» Exercise goal:
All lines from the one with "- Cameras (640" through the one with "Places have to", and only those, are to be reproduced exactly, both ends included.

» Data:

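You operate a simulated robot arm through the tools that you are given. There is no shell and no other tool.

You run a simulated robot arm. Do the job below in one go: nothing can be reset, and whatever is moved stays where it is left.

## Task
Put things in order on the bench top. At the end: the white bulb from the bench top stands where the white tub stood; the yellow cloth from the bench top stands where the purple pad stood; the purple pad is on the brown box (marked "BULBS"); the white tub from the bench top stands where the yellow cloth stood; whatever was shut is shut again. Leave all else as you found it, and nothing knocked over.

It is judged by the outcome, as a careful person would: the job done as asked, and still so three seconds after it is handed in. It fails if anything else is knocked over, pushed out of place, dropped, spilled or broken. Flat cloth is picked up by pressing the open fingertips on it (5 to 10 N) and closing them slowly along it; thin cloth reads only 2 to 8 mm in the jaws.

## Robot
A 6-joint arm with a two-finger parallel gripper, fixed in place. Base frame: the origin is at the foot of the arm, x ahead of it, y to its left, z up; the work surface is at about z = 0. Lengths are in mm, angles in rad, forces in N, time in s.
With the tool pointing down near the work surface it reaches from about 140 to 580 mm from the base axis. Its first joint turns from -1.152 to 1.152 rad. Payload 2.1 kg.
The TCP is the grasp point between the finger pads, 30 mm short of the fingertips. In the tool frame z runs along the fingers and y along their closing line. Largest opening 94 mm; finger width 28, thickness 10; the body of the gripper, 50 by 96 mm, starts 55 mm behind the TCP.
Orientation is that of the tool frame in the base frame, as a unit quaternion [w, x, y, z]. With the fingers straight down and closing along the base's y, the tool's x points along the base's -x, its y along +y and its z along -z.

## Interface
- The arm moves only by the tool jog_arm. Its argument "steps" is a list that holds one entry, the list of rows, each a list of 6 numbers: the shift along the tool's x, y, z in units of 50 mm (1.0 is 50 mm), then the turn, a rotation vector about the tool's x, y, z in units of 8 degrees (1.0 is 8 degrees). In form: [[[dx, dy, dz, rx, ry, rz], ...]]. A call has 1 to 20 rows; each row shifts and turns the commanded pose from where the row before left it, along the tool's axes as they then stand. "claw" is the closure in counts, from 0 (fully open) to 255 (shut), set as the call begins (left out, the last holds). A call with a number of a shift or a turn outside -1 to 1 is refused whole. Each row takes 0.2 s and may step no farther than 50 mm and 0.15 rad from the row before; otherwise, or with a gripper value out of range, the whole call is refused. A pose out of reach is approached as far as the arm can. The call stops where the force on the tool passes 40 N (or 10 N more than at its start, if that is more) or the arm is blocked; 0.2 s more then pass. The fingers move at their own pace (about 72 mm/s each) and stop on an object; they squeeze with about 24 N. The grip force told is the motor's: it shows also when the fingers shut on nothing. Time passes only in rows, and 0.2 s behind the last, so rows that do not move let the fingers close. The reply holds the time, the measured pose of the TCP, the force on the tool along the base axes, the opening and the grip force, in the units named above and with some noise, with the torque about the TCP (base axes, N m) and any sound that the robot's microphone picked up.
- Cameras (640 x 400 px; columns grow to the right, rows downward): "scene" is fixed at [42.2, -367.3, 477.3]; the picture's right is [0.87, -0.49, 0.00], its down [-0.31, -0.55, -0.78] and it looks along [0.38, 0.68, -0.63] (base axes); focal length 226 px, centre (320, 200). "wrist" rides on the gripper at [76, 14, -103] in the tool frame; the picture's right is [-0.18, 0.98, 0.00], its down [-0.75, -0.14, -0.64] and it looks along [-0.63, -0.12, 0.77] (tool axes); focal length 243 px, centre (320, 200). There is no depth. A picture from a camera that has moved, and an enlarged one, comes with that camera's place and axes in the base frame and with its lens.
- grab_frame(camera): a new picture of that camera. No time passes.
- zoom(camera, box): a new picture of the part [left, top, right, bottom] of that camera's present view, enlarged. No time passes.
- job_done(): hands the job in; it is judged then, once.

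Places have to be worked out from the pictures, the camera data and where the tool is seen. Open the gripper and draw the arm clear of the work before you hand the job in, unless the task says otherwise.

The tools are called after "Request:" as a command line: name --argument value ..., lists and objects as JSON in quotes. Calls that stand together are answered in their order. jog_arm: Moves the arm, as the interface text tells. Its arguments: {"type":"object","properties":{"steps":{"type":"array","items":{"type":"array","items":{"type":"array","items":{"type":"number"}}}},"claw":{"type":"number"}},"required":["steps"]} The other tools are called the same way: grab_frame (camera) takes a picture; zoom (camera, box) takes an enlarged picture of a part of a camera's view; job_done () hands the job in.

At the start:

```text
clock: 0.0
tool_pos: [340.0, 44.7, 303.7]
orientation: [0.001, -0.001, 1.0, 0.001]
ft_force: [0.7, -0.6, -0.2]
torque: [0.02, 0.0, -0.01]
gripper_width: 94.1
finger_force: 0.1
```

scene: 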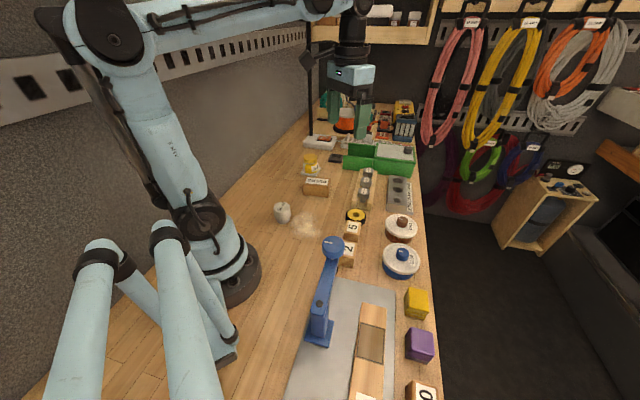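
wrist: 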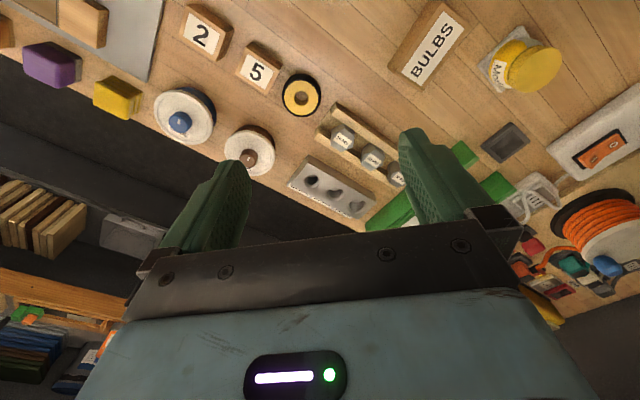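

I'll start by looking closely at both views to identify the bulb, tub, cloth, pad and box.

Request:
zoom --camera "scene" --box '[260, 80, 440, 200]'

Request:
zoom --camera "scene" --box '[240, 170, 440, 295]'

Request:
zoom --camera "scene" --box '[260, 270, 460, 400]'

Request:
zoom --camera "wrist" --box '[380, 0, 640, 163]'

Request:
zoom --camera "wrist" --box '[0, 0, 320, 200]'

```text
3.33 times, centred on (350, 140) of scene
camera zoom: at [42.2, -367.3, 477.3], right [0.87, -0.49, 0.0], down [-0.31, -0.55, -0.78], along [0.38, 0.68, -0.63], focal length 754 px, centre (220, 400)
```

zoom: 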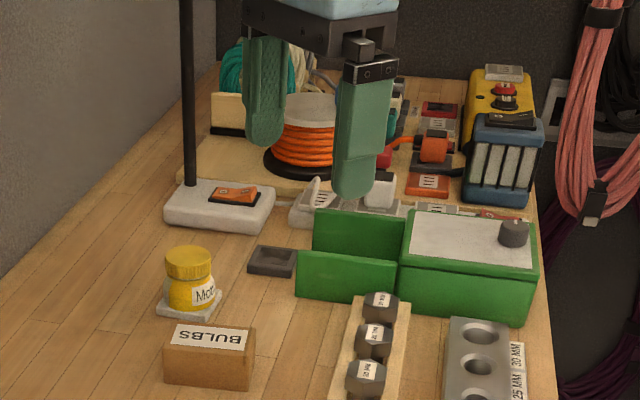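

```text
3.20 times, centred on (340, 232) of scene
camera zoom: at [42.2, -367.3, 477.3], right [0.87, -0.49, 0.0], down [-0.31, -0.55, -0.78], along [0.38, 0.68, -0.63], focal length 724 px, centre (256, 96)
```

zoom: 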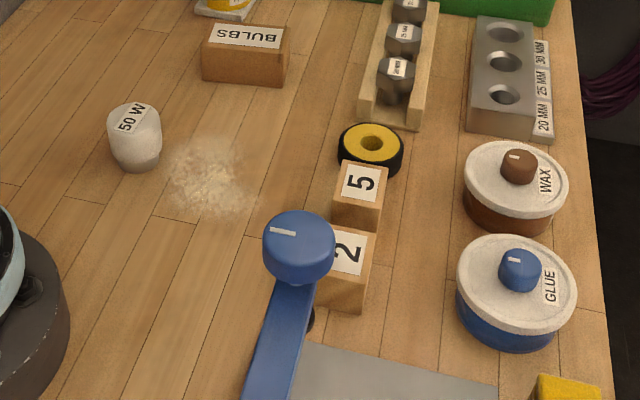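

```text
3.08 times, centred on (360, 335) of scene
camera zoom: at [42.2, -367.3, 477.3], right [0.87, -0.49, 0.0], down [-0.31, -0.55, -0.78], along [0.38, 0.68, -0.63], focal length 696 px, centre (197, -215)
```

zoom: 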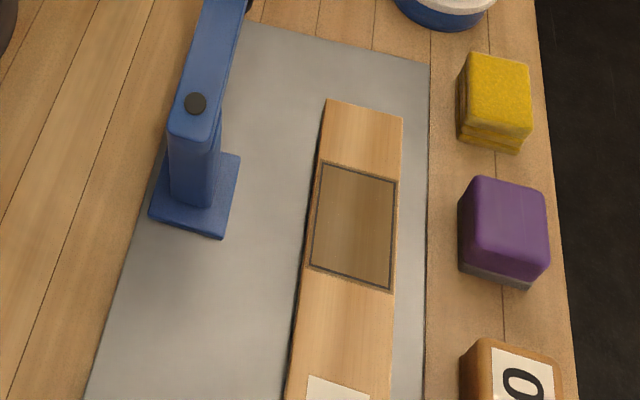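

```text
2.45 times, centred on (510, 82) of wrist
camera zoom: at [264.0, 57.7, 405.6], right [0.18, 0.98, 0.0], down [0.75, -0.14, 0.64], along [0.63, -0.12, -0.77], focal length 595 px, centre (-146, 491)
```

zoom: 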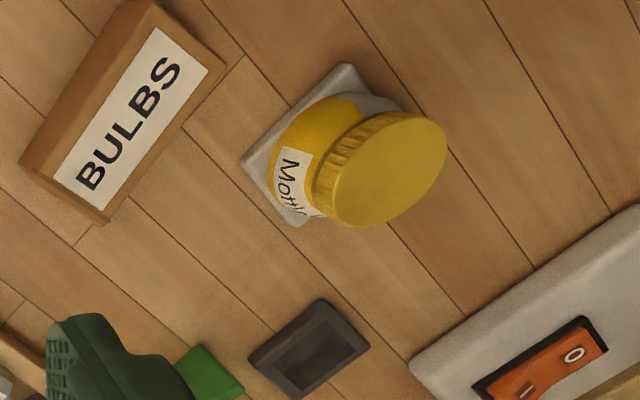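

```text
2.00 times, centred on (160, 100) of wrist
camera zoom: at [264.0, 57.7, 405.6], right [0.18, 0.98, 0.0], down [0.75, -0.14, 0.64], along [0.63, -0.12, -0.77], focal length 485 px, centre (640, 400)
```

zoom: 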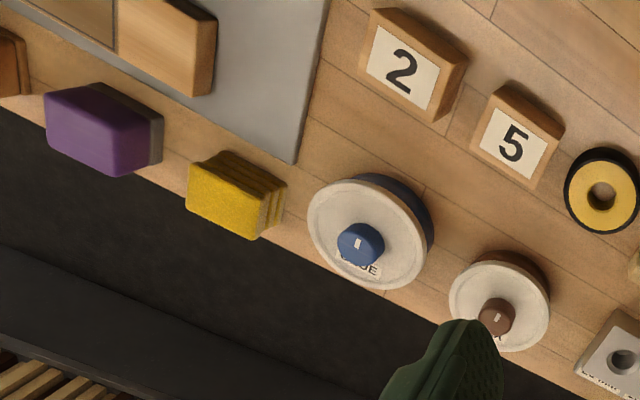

» The completed task:
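- Cameras (640 x 400 px; columns grow to the right, rows downward): "scene" is fixed at [42.2, -367.3, 477.3]; the picture's right is [0.87, -0.49, 0.00], its down [-0.31, -0.55, -0.78] and it looks along [0.38, 0.68, -0.63] (base axes); focal length 226 px, centre (320, 200). "wrist" rides on the gripper at [76, 14, -103] in the tool frame; the picture's right is [-0.18, 0.98, 0.00], its down [-0.75, -0.14, -0.64] and it looks along [-0.63, -0.12, 0.77] (tool axes); focal length 243 px, centre (320, 200). There is no depth. A picture from a camera that has moved, and an enlarged one, comes with that camera's place and axes in the base frame and with its lens.
- grab_frame(camera): a new picture of that camera. No time passes.
- zoom(camera, box): a new picture of the part [left, top, right, bottom] of that camera's present view, enlarged. No time passes.
- job_done(): hands the job in; it is judged then, once.

Places have to be worked out from the pictures, the camera data and where the tool is seen. Open the gripper and draw the arm clear of the work before you hand the job in, unless the task says otherwise.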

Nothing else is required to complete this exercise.